Problem to work on
Could you give the passage provided again in full?

Dataset content
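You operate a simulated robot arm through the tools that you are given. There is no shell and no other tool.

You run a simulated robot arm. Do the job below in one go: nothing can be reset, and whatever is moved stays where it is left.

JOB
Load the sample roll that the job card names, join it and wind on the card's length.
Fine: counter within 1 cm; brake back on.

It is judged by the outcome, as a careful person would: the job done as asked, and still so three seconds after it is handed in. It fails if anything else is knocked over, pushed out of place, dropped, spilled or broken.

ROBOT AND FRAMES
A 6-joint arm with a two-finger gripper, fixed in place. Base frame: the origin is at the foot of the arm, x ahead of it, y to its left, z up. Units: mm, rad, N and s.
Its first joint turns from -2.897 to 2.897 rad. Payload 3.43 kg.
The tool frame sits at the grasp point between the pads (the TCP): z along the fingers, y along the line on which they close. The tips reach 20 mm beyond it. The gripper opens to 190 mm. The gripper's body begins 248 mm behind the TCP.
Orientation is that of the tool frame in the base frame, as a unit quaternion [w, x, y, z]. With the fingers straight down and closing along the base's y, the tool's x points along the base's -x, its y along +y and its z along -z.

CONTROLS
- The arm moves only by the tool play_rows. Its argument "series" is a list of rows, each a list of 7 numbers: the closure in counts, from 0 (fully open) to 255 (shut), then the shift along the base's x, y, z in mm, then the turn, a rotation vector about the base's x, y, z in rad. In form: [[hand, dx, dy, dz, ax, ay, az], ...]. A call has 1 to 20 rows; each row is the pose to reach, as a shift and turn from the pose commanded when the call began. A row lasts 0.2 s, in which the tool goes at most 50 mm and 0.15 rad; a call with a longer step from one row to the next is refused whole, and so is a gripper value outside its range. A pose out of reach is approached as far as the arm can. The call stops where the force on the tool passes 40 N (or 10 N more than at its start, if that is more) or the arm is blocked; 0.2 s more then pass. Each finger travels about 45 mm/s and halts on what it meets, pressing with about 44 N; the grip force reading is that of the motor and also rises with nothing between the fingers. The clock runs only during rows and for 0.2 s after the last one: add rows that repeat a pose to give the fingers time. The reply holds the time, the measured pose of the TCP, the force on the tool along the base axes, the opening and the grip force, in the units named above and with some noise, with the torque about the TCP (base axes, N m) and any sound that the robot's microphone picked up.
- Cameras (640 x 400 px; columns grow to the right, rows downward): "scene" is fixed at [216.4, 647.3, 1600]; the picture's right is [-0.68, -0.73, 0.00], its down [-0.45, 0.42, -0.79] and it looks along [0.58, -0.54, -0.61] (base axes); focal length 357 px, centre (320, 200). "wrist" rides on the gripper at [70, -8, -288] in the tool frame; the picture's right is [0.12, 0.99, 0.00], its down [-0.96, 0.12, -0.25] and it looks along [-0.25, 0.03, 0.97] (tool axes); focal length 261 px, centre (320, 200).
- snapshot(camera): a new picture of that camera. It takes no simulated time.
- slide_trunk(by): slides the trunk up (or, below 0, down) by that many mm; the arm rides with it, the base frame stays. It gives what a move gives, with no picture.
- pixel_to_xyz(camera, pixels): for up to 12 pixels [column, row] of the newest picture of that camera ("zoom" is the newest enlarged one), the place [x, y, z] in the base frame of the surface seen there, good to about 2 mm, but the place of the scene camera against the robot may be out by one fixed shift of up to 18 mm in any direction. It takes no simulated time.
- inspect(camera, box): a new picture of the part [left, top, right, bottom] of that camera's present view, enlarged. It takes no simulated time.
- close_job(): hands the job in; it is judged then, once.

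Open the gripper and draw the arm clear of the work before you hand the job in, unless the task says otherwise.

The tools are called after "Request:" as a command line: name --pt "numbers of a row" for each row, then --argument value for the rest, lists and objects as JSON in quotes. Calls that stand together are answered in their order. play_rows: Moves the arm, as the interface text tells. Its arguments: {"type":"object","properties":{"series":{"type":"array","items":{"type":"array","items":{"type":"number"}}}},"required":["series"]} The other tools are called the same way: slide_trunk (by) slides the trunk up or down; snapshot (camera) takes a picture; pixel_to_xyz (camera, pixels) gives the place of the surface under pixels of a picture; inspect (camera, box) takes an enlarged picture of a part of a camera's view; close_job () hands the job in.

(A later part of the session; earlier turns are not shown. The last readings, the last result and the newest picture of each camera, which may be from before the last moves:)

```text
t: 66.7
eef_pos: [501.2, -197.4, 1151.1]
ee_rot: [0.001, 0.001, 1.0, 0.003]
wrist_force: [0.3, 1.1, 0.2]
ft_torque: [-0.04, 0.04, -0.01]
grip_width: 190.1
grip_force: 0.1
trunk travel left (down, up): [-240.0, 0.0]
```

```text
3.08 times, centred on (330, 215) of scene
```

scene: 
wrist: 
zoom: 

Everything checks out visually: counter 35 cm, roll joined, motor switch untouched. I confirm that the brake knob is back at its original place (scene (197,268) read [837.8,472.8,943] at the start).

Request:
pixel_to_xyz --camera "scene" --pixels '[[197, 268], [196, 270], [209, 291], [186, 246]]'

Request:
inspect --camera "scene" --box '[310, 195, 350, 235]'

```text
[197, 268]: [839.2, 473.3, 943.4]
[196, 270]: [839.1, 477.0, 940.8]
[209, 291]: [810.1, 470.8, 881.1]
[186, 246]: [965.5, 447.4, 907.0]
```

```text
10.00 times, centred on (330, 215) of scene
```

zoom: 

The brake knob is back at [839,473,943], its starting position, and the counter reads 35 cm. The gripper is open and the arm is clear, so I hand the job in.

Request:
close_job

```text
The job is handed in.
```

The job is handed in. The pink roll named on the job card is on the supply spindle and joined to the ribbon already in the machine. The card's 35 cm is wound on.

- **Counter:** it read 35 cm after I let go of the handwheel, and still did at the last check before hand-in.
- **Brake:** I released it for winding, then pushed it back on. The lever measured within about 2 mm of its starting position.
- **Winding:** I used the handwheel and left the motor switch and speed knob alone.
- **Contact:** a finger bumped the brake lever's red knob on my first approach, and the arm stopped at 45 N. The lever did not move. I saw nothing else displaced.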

Passage provided

L’administration dispose de plusieurs moyens d’actions parmi lesquels on retrouve l’acte réglementaire. Le Professeur Didier Truchet le définit comme « un acte administratif unilatéral général et impersonnel. Il s’adresse anonymement à ceux auxquels ils s’appliquent. Peu importe le nombre des intéressés (…). L’important est que l’autorité qui prend l’acte veut qu’il s’applique à tous ceux qui entrent dans son champ d’application (…). Bien sûr, seule une autorité disposant du pouvoir réglementaire peut prendre des actes réglementaires, dans la limite de sa compétence » (D. Truchet, Droit administratif, 7e Ed., Coll. Thémis, PUF, 2017, p. 247). Le gouvernement dispose notamment de ce pouvoir réglementaire, dans un cadre constitutionnel précis : la Constitution du 4 octobre 1958 opère une distinction claire entre domaine de la loi et domaine réglementaire (art. 34 et 37). L’article 21 de notre Constitution précise que, sous certaines conditions, le Premier Ministre « exerce le pouvoirréglementaire ». Il faut distinguer le règlement autonome, du règlement d’application qui est pris uniquement en appui d’un texte législatif. Aussi, conformément aux dispositions du Code de justice administrative (CJA), il faut rappeler que le Conseil d’État est notamment juge en premier et dernier ressort pour les recours dirigés contre les décrets et actes réglementaires du gouvernement (v. notamment : CJA, art. R. 311-1 2°). L’autorité réglementaire n’agit pas dans un cadre totalement libre, mais dans celui fixé par l’ensemble des normes supérieures, notamment les traités internationaux.

Result for this exercise
L’administration dispose de plusieurs moyens d’actions parmi lesquels on retrouve l’acte réglementaire. Le Professeur Didier Truchet le définit comme « un acte administratif unilatéral général et impersonnel. Il s’adresse anonymement à ceux auxquels ils s’appliquent. Peu importe le nombre des intéressés (…). L’important est que l’autorité qui prend l’acte veut qu’il s’applique à tous ceux qui entrent dans son champ d’application (…). Bien sûr, seule une autorité disposant du pouvoir réglementaire peut prendre des actes réglementaires, dans la limite de sa compétence » (D. Truchet, Droit administratif, 7e Ed., Coll. Thémis, PUF, 2017, p. 247). Le gouvernement dispose notamment de ce pouvoir réglementaire, dans un cadre constitutionnel précis : la Constitution du 4 octobre 1958 opère une distinction claire entre domaine de la loi et domaine réglementaire (art. 34 et 37). L’article 21 de notre Constitution précise que, sous certaines conditions, le Premier Ministre « exerce le pouvoirréglementaire ». Il faut distinguer le règlement autonome, du règlement d’application qui est pris uniquement en appui d’un texte législatif. Aussi, conformément aux dispositions du Code de justice administrative (CJA), il faut rappeler que le Conseil d’État est notamment juge en premier et dernier ressort pour les recours dirigés contre les décrets et actes réglementaires du gouvernement (v. notamment : CJA, art. R. 311-1 2°). L’autorité réglementaire n’agit pas dans un cadre totalement libre, mais dans celui fixé par l’ensemble des normes supérieures, notamment les traités internationaux.